EXERCISE DESCRIPTION: Examine each line of the data. Copy those that contain the string "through".

RAW DATA:
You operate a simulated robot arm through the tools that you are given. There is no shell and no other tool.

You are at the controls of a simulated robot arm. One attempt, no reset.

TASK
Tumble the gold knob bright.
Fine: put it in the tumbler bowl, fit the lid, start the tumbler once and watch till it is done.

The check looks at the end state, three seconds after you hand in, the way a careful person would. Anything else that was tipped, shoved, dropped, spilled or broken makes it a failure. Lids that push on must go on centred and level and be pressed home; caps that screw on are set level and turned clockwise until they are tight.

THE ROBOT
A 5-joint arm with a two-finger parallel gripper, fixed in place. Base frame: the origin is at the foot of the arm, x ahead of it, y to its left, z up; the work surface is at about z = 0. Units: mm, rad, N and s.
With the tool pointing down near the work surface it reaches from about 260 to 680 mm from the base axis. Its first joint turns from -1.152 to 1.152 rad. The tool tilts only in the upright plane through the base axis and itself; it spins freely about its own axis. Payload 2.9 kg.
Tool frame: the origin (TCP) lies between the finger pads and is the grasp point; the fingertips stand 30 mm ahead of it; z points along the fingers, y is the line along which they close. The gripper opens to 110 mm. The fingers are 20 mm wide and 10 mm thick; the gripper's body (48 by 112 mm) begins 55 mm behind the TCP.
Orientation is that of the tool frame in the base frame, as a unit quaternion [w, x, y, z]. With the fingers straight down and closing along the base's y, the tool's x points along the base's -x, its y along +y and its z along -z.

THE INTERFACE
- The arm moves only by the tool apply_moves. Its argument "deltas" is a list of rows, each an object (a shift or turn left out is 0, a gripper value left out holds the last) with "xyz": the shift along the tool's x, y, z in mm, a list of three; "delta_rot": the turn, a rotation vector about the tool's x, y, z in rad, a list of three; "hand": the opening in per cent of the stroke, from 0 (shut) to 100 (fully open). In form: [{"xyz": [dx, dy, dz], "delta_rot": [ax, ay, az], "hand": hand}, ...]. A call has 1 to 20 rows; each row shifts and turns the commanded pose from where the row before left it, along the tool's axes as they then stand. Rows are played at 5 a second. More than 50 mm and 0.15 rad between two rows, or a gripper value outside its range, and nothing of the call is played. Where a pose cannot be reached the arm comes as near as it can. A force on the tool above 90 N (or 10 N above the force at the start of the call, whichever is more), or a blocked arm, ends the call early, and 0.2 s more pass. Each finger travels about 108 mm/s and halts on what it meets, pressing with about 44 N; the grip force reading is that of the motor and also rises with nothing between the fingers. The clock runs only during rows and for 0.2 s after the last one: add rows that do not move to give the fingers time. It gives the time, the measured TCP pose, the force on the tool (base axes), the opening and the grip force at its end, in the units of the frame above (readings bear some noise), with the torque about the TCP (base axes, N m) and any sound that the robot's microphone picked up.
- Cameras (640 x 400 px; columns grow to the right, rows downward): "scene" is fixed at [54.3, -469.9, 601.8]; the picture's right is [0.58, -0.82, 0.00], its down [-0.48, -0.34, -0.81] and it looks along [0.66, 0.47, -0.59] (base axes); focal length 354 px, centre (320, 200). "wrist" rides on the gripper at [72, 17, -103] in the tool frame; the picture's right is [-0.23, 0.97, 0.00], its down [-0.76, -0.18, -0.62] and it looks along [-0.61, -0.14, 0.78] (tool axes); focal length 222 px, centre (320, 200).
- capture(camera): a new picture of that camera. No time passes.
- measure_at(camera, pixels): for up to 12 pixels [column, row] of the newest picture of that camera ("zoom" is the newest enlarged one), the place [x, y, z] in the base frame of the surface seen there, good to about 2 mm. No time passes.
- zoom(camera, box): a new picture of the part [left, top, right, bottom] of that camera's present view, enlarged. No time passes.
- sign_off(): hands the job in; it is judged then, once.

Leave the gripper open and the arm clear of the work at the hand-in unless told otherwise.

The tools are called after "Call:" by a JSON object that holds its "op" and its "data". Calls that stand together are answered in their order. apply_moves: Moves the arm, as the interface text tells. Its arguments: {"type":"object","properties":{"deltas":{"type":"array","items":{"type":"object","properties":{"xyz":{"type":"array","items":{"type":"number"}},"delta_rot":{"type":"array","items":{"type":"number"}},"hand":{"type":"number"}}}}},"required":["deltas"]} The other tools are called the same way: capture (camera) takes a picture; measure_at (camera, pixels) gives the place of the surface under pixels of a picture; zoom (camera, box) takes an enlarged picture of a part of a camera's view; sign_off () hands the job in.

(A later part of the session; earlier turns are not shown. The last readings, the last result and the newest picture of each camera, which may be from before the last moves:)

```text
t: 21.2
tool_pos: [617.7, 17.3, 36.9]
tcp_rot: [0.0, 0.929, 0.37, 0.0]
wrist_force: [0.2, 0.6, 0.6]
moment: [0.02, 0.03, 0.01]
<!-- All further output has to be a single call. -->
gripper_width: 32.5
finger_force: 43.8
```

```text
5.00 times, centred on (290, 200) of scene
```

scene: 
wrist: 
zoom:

CORRECT OUTPUT:
You operate a simulated robot arm through the tools that you are given. There is no shell and no other tool.
With the tool pointing down near the work surface it reaches from about 260 to 680 mm from the base axis. Its first joint turns from -1.152 to 1.152 rad. The tool tilts only in the upright plane through the base axis and itself; it spins freely about its own axis. Payload 2.9 kg.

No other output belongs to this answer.